William Beveridge, later Lord Beveridge was a British economist who was born in 1879 and passed away in 1963. He put together a report on the state of the welfare system and on systems of social insurance in Britain, which is still today known as a watershed moment in the economic and political system in this country. It is the report which led to the setting up of the National Health Service here. Many say that it is the Beveridge report, completed in 1942 which brought about the fall of Winston Churchill in the elections of 1946. Churchill delayed acting on the report; the Labour party voted overwhelmingly in 1943 to move towards legislation. And the rest is history.

Not all of the report came to fruition in parliamentary legislation. But a key part of the ethos of the Beveridge report was building a steady and consistent safety net in the economic fabric of our society. People should find work. Idleness was to be opposed. But there needed to be a system to support those who could not find jobs, and who could not access health care.

The idea of a safety net in society continues to be extremely relevant today. We live in a world where the idea of a market economy and its society of competition are accepted. We are living in a world which is more centred on the individual and the rights an individual claims, rather than the responsibilities one has to be part of a society. Now granting freedom to the individual may not be an immoral proposition. But there are costs to this as well. Competition has its winners and its losers. Inequality is inevitable.
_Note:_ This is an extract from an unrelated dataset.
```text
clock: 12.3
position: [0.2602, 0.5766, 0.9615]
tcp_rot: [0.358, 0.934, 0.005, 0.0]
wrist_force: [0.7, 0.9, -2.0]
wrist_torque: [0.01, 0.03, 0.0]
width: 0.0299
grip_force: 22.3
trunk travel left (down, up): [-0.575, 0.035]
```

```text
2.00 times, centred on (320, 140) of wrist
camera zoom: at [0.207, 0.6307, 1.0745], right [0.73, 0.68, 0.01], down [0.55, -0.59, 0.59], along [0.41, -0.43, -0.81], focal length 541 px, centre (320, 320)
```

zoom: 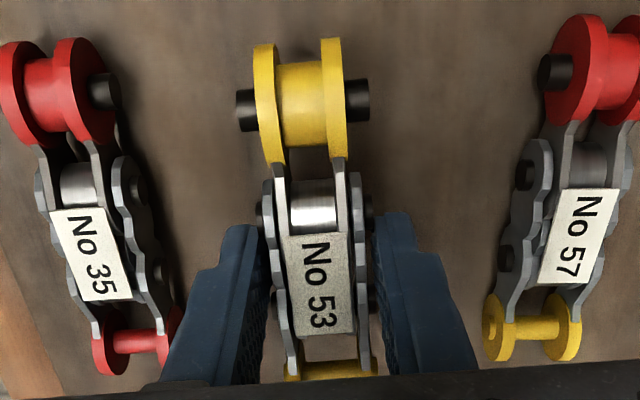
The revisionist Zionist thinker Zeev Jabotinsky, often reviled for his political thought, built a fascinating theory of liberal economic existence and he based it on ideas drawn from the Bible. One of these Biblical concepts was the Sabbatical year, or the Shmitta year. This was a command that every seven years two things would happen within the economy. Firstly in the seventh year, no work or labour would be permitted on agricultural land. In fact land would be considered belonging to everyone ‘so that the poor of your people may eat’. Secondly, loans would be cancelled. Jabotinsky understood that competition meant struggle. But struggle should not be allowed to last forever:

‘ It is necessary only to pad the fighting ring with soft grass, so that the loser won’t hurt himself too much when he falls. This padding is the Shmitta…’

Rabbi Jonathan Sacks explains it clearly in his book Dignity of Difference when he states:

‘That is why periodic debt release is necessary. It enables people to begin again, freed of the burdens of the past.’

So the Sabbatical year is part of a Biblical safety net which is cyclical in nature. There are constant elements to this safety net, such as leaving the corners of fields or the system of tithes. However, the Shmitta year is a stronger release from the inequalities of a free market system. It resets the system so speak before competition begins again in earnest.

This week I will be attending “557:Give It A Rest – Siach Shmita Summit Training for Educators at the JHub which will host some expert educators in the area of Shmitta and its application to social justice. We will be looking at Shmitta and the values that underpin it in order to develop ideas that can be taken into Jewish communities in the UK. There are plenty of issues and challenges thrown up by the Shmitta year that are halachic in nature and that sprout from the existence of our State, Medinat Yisrael. We in the UK are also affected by this as much Israeli produce finds its way into our supermarkets. So it is important to be aware that the original Biblical command not to work the land in the seventh year applies in some form still today, when we work the land of Israel and export much produce. But it is also clear that Shmitta is underpinned by a desire to address inequality within society. Shmitta is in effect part of an ancient welfare system.

In a Jewish year (5765) in which a UK General election will fall and where the economic welfare of the UK population will be of critical importance; the lessons of shmitta and the opportunity to deepen our knowledge of the thinking behind it is a great chance to engage in the challenges that face our society.